From nineteen seventy-nine, here we go.

Today’s Theme Music

Another from the past, and perhaps a repeat. This one springs from my days in San Antonio, Texas. I was stationed there for various needs three times. This song comes from my third iteration of military life there.

Assigned to Randolph-Brooks AFB and Air Training Command, working in the command post in the building called the Taj Mahal, we lived in base housing. We said it was San Antonio but in actuality, it was Universal City. San Antonio seemed like a much smaller, more relaxed town back then. When you drove the loops around the city, you rarely encountered a business and few other vehicles. Not like now, where all the land is filled in.

It was a pleasant assignment, not taxing at all, and quite boring. We were in base housing in a two bedroom/one bath place on the first floor. My cousins were regular visitors, a cool deal. It was Glen who brought the new Pink Floyd album, ‘The Wall’, to my attention. Besides Pink Floyd, Glen was a large fan of Steve Martin and ‘Star Wars’. He now lives just outside of Philly in PA.

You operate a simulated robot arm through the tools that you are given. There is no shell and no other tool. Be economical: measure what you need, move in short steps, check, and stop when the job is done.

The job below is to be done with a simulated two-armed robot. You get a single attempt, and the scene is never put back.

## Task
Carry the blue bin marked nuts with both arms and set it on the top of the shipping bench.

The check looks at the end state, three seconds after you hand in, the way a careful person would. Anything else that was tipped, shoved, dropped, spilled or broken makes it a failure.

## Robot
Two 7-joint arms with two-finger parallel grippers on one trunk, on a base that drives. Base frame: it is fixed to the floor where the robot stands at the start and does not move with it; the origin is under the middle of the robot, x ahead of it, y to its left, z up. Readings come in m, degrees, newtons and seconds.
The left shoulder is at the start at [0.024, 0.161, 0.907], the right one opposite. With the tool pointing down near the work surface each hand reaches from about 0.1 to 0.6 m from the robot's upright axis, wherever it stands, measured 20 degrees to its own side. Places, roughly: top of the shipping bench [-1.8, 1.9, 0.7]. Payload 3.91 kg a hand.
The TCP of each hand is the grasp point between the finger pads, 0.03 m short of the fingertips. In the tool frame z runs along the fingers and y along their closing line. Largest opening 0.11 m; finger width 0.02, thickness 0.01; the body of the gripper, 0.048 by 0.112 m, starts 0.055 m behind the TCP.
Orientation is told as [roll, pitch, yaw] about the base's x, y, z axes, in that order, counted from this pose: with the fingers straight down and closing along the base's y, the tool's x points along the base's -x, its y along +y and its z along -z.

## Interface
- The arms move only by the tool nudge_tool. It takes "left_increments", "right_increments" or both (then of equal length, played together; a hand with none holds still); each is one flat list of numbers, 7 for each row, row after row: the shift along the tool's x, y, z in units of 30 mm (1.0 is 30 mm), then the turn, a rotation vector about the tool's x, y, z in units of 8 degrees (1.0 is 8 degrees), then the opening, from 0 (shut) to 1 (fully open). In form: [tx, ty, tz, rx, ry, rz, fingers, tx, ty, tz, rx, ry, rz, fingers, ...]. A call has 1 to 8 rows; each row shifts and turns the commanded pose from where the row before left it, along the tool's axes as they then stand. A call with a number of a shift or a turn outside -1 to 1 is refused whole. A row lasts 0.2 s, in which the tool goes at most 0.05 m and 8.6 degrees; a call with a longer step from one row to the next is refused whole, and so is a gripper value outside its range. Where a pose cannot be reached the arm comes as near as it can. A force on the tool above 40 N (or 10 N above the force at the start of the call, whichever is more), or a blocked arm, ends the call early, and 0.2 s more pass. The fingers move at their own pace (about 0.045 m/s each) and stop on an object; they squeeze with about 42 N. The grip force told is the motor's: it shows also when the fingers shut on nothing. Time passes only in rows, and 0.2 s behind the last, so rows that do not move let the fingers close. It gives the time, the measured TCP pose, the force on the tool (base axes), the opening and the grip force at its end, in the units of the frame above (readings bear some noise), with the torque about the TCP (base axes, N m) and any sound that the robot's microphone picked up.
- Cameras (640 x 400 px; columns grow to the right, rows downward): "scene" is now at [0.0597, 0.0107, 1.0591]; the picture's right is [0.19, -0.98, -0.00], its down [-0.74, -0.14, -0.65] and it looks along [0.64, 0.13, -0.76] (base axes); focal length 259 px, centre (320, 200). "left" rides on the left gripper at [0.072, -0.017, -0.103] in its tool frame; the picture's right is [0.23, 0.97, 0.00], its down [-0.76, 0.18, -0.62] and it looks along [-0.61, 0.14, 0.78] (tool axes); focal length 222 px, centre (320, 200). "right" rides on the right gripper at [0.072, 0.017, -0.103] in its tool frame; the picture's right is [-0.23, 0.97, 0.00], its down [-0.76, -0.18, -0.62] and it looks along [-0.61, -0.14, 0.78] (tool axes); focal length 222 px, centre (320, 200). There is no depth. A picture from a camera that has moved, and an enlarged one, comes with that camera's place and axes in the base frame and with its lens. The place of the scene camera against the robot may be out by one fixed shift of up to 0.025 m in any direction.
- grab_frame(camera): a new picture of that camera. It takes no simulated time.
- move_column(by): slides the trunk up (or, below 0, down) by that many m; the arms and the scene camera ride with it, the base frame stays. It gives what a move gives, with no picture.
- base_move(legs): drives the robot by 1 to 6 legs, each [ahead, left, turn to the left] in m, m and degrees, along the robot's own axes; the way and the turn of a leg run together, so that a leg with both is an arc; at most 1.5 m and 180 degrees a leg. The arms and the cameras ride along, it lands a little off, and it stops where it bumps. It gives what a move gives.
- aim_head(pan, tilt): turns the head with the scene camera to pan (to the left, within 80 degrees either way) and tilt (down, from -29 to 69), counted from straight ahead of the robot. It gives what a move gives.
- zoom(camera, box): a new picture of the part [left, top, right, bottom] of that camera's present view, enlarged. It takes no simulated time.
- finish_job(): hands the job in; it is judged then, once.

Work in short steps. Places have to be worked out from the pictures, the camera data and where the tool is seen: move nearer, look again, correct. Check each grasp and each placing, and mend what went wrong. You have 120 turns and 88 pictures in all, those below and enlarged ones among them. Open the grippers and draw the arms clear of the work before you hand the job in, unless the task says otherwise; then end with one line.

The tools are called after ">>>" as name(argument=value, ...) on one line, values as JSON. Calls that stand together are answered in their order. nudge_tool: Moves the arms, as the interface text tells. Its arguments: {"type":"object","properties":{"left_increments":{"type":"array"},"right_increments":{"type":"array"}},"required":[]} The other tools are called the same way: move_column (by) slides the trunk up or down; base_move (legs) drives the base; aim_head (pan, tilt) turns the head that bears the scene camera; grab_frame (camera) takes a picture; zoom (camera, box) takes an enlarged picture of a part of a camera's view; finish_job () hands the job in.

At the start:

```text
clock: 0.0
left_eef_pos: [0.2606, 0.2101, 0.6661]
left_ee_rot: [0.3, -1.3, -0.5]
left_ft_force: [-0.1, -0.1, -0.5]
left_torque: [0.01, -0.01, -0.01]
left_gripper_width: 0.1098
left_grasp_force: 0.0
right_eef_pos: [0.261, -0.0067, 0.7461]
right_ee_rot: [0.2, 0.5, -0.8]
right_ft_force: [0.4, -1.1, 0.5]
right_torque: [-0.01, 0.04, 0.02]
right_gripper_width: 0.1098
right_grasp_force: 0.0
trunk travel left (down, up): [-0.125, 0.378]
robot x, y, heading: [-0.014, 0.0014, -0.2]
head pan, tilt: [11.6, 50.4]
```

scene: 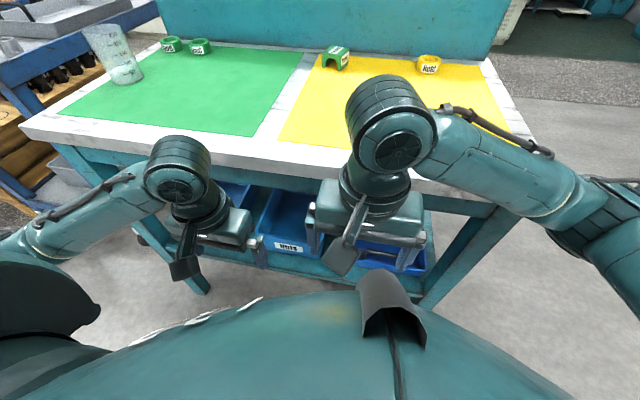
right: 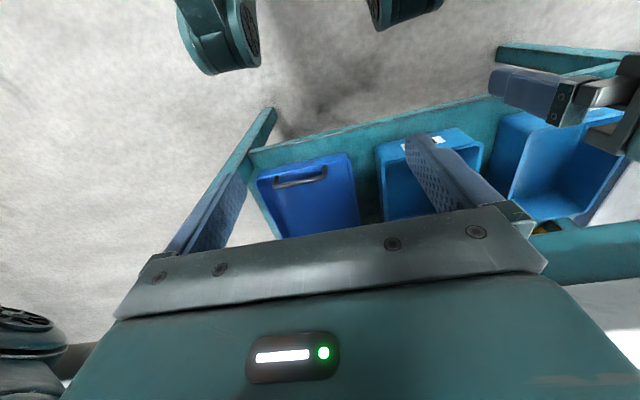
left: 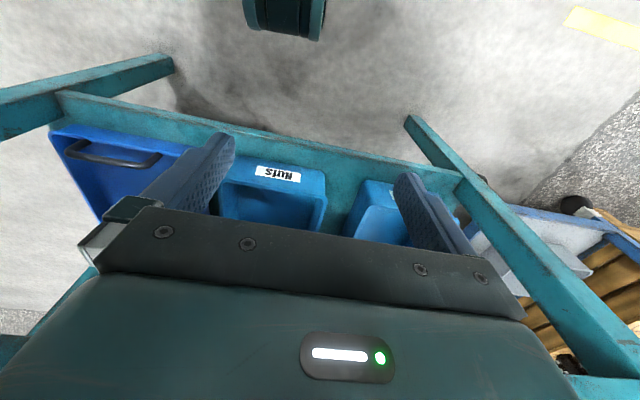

So here it be, as heard in 1980, the year after the album was released, as we drove my brown Pontiac Firebird up to Stinky Falls to ride the cold river on inner tubes on a hot summer day, Pink Floyd and ‘Another Brick in the Wall’.

Today’s Theme Music

Did anyone else feel that last night? Felt like a giant rubber band had been stretched to its limit. Now, snap, it was released. A shift took place.

Perhaps it’s only a personal shift. I awoke this morning feeling fantastic, like I’m twenty years younger. I slept well and experienced deep and clear, OMG amazing dreams. Feels different for me today, though. I hope others encounter this feeling of change, too. It’s a fine elixir and an awesome way to start a day. Yes, even better than coffee.

In honor of the changes I feel, I searched the mental cloud for a song that felt right and pulled on out of the file marked ‘Feb, 1996’. One of the hot groups then was Smashing Pumpkins. This song of theirs, about Billy Corgan’s coming of age when he was twelve, feels about right. It was a different sound for the Pumpkins; I like it.